The Bush Dollar Trap. Angry Yet?

by moonwolf | January 23, 2008 at 02:00 pm | 731 views | 2 comments

There was George Bush on CNN flanked by Bernanke, the current charlatan of the Fed, lecturing the US public on how irresponsible they have been with money and why it was their fault the economy is in the toilet!  I felt overwhelmingly embarrassed for those poor souls who still buy into the vituperous garbage of this man and his criminal gang who have presided over the greatest theft of wealth from the vulnerable middle class ever promulgated in history.

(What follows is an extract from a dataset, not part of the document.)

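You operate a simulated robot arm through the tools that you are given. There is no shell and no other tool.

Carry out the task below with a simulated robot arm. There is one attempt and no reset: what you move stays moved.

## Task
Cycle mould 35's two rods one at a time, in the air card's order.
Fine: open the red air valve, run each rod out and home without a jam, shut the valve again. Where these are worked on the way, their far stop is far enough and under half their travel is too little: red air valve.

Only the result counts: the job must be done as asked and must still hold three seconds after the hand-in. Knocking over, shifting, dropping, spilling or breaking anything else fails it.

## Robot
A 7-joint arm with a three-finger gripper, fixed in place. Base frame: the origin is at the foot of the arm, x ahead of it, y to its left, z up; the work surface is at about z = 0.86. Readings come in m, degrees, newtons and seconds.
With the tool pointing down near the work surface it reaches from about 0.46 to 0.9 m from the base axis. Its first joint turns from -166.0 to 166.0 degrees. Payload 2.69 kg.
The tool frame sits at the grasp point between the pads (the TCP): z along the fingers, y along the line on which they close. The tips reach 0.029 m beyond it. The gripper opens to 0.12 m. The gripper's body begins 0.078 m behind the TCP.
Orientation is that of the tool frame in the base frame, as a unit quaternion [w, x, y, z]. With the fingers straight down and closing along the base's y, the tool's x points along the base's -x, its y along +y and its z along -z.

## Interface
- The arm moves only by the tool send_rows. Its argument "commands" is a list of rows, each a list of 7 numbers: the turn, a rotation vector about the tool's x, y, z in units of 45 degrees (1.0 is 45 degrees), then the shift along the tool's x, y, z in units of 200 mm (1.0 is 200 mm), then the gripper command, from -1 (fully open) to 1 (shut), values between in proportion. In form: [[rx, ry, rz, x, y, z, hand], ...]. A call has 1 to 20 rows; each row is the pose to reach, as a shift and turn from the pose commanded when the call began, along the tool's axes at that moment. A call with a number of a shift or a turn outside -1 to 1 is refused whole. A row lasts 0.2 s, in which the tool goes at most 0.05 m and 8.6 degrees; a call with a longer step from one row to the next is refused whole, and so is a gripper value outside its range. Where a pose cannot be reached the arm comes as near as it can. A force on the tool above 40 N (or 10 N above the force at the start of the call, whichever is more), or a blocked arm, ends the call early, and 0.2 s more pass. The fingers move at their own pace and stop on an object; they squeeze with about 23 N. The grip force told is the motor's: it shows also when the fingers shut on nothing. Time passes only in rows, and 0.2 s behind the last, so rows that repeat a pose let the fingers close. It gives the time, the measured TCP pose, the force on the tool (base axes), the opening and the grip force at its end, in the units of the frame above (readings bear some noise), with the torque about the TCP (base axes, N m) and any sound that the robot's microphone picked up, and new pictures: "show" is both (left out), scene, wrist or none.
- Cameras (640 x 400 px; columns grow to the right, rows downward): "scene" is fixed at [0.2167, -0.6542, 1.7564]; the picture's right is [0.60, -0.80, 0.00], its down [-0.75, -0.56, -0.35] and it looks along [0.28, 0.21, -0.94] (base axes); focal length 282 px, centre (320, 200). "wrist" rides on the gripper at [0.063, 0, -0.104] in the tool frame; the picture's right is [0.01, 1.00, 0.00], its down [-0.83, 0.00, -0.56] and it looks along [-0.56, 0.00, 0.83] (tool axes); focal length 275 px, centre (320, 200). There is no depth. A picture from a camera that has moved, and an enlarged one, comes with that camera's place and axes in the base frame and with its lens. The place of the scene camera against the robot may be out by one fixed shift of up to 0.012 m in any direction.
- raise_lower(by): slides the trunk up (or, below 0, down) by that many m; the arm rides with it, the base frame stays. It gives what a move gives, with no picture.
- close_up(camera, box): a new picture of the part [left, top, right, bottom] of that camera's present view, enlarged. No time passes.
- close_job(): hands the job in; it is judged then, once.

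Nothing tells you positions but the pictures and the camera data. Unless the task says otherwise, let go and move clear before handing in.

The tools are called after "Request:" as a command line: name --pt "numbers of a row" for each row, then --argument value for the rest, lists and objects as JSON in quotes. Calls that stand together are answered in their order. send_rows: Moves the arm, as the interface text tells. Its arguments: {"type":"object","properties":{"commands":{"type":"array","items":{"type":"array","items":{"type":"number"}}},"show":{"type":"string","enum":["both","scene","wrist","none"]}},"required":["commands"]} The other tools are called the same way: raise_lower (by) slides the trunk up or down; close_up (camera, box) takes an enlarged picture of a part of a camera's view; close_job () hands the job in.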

George Bush, the President who in seven short years has turned America into the world's worst debtor nation, who is presiding over unprecedented housing foreclosures, who has promoted the gutting of America's industrial manufacturing might through off-shoring, who has left America's children and children's children buried under insurmountable war debt to line the pockets of his friends, who has given China the power to deliver a death blow to the dollar, who has brought about $100 dollar a barrel oil and sparked an inflationary curve that cannot be stopped, who has supported the unlimited printing of fiat dollars and the ensuing drop of the green-back's value and the implosion of the sub-prime market he fostered telling the people he has fleeced that they are the cause of their own financial demise!

Do you think Bush, Greenspan and Bernanke and all the highly paid economic experts did not know what they were creating, your eventual empoverishment? Can you actually believe they had no idea what the results of their actions would be for you and your lives?  Have you no idea where all that money has gone?! Think for a minute.  The money did not just disappear.  It has been quietly filched from your pensions and benefits, your schools, your communities, your wages, your purchasing power and the theft will continue for the next generation at least due to the largest debt and deficits in history, all to fill the pockets of the very, very wealthy, who will be unaffected by the hard economic fall that is your fate.

Then there is Bush's 'stimulous' package.  This is where he borrows even more money from your future so that you will feel grateful for the pittance he gives you to spend on more consumer goods made in Beijing.  Or the Fed loaning billions of your future tax dollars to failing banks and taking their bad paper as collateral.

The term 'jaw-dropping' just doesn't explain the incredulity engendered by this display and the facts of the gutting of your economy.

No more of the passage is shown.